#### Excerpted data:
○ ○ ○ ○ ○ ○ ○
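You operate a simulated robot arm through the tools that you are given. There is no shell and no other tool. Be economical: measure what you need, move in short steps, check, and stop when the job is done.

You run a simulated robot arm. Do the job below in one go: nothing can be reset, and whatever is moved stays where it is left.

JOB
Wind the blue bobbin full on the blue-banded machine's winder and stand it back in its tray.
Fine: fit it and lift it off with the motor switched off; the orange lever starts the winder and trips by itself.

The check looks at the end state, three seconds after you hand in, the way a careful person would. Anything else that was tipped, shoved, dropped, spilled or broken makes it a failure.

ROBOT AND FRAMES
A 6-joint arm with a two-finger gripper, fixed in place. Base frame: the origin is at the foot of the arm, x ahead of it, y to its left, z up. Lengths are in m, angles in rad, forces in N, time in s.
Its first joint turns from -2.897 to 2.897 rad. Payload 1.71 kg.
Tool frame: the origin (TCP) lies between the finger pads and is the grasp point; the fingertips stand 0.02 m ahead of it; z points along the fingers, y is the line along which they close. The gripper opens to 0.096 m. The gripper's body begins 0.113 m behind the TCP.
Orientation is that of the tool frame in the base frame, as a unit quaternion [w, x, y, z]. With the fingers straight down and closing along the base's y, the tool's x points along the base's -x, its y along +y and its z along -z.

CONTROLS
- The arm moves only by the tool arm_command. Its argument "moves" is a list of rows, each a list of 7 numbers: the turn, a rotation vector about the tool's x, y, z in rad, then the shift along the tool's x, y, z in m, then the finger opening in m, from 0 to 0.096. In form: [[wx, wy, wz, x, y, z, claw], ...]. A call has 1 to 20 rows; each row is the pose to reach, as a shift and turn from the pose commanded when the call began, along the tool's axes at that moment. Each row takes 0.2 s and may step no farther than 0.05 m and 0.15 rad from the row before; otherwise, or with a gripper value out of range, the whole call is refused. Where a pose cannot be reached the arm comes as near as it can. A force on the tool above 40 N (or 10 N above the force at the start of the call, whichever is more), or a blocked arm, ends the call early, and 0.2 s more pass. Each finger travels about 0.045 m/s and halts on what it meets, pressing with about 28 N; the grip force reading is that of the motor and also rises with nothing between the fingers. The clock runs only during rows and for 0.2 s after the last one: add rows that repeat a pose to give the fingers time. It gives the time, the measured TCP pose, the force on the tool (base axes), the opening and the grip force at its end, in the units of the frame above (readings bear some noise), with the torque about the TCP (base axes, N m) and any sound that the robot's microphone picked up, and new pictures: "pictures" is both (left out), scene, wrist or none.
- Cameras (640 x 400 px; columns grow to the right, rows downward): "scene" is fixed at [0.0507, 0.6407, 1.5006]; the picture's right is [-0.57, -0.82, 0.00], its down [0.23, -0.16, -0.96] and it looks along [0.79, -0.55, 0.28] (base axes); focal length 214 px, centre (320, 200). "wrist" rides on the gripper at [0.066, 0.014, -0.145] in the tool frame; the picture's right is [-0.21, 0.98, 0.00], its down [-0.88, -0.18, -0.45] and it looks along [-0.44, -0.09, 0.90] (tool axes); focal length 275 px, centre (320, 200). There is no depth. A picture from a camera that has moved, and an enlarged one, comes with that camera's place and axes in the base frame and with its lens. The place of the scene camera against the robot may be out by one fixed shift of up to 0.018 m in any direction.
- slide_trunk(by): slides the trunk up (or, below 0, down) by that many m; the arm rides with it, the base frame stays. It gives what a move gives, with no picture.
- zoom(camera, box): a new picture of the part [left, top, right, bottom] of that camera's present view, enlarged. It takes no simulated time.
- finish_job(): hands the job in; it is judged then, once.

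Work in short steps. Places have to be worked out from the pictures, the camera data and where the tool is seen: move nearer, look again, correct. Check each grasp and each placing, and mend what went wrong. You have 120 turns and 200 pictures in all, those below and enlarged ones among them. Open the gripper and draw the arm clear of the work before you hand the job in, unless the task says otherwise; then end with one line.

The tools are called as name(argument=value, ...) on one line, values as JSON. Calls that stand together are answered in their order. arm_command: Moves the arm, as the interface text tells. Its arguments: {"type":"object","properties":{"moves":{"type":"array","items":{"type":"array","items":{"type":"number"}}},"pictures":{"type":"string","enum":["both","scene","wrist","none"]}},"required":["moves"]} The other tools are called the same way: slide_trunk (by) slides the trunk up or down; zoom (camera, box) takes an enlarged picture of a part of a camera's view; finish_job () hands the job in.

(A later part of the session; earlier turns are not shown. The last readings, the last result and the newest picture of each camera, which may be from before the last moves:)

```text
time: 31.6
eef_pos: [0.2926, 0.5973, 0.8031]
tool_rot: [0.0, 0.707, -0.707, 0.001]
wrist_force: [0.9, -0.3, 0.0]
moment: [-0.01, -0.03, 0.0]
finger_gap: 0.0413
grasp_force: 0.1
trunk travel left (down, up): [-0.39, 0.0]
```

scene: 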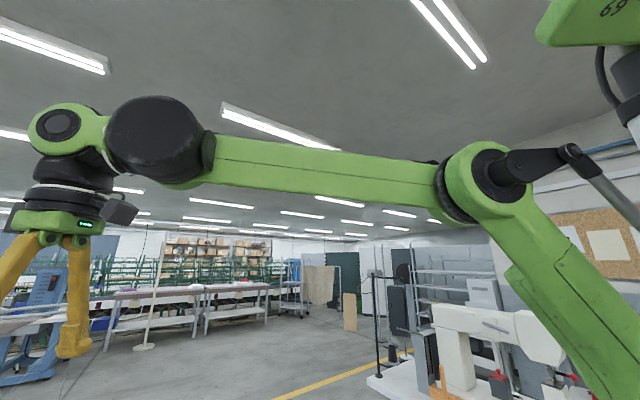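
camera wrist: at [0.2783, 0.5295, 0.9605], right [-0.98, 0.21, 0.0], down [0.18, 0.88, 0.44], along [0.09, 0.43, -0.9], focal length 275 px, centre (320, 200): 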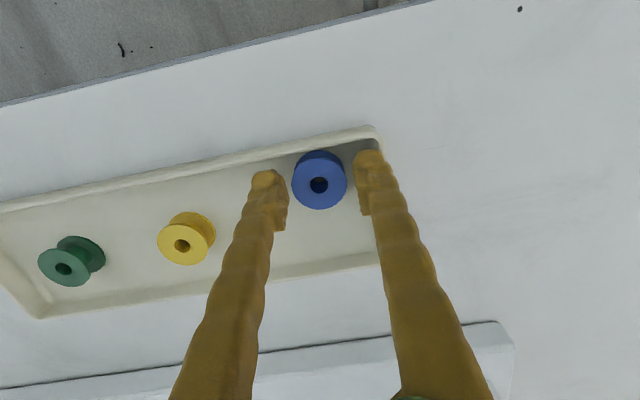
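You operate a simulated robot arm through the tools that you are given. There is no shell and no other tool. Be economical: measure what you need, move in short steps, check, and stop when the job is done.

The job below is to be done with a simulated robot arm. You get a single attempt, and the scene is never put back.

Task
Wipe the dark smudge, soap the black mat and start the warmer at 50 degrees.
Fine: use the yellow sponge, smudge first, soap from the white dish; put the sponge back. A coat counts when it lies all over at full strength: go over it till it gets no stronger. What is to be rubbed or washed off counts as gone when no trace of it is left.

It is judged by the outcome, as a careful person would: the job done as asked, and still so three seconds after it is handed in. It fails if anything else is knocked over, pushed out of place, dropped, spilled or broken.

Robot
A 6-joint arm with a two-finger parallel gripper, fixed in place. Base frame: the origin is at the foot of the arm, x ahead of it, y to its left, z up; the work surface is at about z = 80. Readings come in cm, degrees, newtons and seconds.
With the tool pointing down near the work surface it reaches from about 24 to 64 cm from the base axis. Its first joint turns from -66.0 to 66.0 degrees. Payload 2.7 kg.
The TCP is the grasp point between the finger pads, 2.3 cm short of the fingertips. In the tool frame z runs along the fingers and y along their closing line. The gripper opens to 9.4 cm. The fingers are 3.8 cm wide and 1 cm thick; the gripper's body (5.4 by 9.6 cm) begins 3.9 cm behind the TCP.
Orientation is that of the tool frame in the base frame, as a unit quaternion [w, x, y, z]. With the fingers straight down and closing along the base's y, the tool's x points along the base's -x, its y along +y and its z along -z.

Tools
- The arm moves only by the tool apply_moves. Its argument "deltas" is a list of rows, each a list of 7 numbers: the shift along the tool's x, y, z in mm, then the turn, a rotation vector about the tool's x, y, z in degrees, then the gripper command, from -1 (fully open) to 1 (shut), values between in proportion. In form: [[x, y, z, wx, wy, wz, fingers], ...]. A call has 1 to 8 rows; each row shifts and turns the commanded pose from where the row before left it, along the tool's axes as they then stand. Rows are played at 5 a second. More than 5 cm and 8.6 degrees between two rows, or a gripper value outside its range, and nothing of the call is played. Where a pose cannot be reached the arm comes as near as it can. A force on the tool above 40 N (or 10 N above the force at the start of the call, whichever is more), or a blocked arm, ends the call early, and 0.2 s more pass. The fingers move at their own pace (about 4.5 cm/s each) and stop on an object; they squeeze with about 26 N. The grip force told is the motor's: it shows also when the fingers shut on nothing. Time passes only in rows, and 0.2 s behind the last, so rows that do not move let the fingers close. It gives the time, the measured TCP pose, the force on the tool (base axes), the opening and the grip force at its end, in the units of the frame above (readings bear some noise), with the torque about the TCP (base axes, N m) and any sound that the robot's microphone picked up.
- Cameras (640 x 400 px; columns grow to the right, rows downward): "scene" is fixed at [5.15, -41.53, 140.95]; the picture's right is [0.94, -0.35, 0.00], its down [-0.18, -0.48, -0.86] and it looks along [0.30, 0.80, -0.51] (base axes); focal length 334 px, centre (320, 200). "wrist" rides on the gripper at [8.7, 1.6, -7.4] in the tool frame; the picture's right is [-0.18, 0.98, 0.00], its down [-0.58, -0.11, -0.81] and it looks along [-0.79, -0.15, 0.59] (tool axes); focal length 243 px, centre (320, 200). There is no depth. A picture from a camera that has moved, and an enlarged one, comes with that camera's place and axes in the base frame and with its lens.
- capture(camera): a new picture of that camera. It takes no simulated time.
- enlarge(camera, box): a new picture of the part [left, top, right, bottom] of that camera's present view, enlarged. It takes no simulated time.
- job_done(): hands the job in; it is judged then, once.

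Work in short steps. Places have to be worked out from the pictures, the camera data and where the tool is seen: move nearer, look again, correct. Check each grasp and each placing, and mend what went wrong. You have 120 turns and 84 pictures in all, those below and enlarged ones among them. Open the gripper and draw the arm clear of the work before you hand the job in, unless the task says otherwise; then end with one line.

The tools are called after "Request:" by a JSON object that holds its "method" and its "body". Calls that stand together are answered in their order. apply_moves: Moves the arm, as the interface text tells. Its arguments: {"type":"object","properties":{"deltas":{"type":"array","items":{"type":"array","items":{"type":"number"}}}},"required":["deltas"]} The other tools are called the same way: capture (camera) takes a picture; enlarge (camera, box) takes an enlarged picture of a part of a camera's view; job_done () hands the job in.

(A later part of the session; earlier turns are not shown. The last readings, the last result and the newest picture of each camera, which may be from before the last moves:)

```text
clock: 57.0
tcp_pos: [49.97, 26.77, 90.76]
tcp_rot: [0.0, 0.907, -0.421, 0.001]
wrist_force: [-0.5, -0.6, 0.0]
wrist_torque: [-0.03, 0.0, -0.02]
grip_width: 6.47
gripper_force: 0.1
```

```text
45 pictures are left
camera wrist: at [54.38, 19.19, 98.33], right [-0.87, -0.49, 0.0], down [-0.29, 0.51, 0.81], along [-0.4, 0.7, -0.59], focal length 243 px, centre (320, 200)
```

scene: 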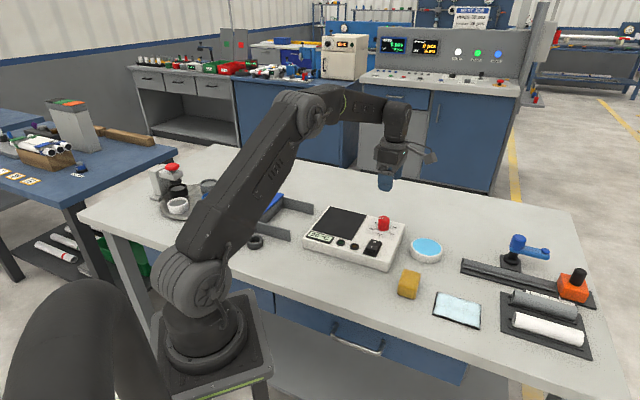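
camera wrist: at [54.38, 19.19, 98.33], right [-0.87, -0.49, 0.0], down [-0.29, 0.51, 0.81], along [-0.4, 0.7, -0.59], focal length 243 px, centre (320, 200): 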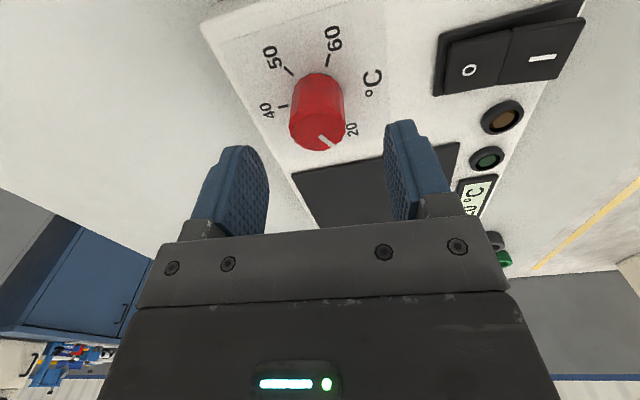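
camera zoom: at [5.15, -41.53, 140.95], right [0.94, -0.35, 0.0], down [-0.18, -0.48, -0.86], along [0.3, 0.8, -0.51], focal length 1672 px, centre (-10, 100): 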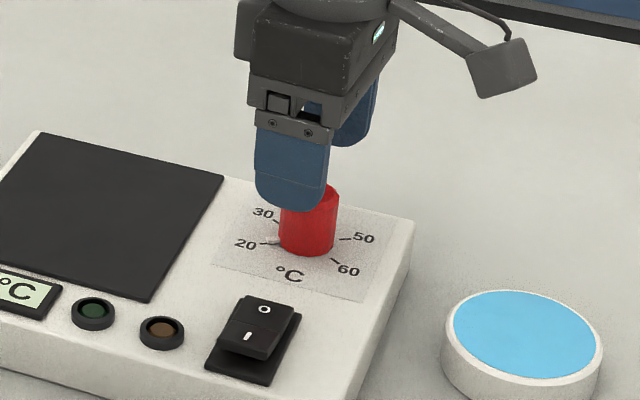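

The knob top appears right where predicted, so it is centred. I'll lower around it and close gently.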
○ ○ ○ ○ ○ ○ ○
#### Problem requirements:
Retype only this portion of the data above: the line containing "- The arm moves only by the tool apply_moves.", the line containing "[5.15, -41.53, 140.95];", and all lines between them, exactly.

#### Written solution:
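- The arm moves only by the tool apply_moves. Its argument "deltas" is a list of rows, each a list of 7 numbers: the shift along the tool's x, y, z in mm, then the turn, a rotation vector about the tool's x, y, z in degrees, then the gripper command, from -1 (fully open) to 1 (shut), values between in proportion. In form: [[x, y, z, wx, wy, wz, fingers], ...]. A call has 1 to 8 rows; each row shifts and turns the commanded pose from where the row before left it, along the tool's axes as they then stand. Rows are played at 5 a second. More than 5 cm and 8.6 degrees between two rows, or a gripper value outside its range, and nothing of the call is played. Where a pose cannot be reached the arm comes as near as it can. A force on the tool above 40 N (or 10 N above the force at the start of the call, whichever is more), or a blocked arm, ends the call early, and 0.2 s more pass. The fingers move at their own pace (about 4.5 cm/s each) and stop on an object; they squeeze with about 26 N. The grip force told is the motor's: it shows also when the fingers shut on nothing. Time passes only in rows, and 0.2 s behind the last, so rows that do not move let the fingers close. It gives the time, the measured TCP pose, the force on the tool (base axes), the opening and the grip force at its end, in the units of the frame above (readings bear some noise), with the torque about the TCP (base axes, N m) and any sound that the robot's microphone picked up.
- Cameras (640 x 400 px; columns grow to the right, rows downward): "scene" is fixed at [5.15, -41.53, 140.95]; the picture's right is [0.94, -0.35, 0.00], its down [-0.18, -0.48, -0.86] and it looks along [0.30, 0.80, -0.51] (base axes); focal length 334 px, centre (320, 200). "wrist" rides on the gripper at [8.7, 1.6, -7.4] in the tool frame; the picture's right is [-0.18, 0.98, 0.00], its down [-0.58, -0.11, -0.81] and it looks along [-0.79, -0.15, 0.59] (tool axes); focal length 243 px, centre (320, 200). There is no depth. A picture from a camera that has moved, and an enlarged one, comes with that camera's place and axes in the base frame and with its lens.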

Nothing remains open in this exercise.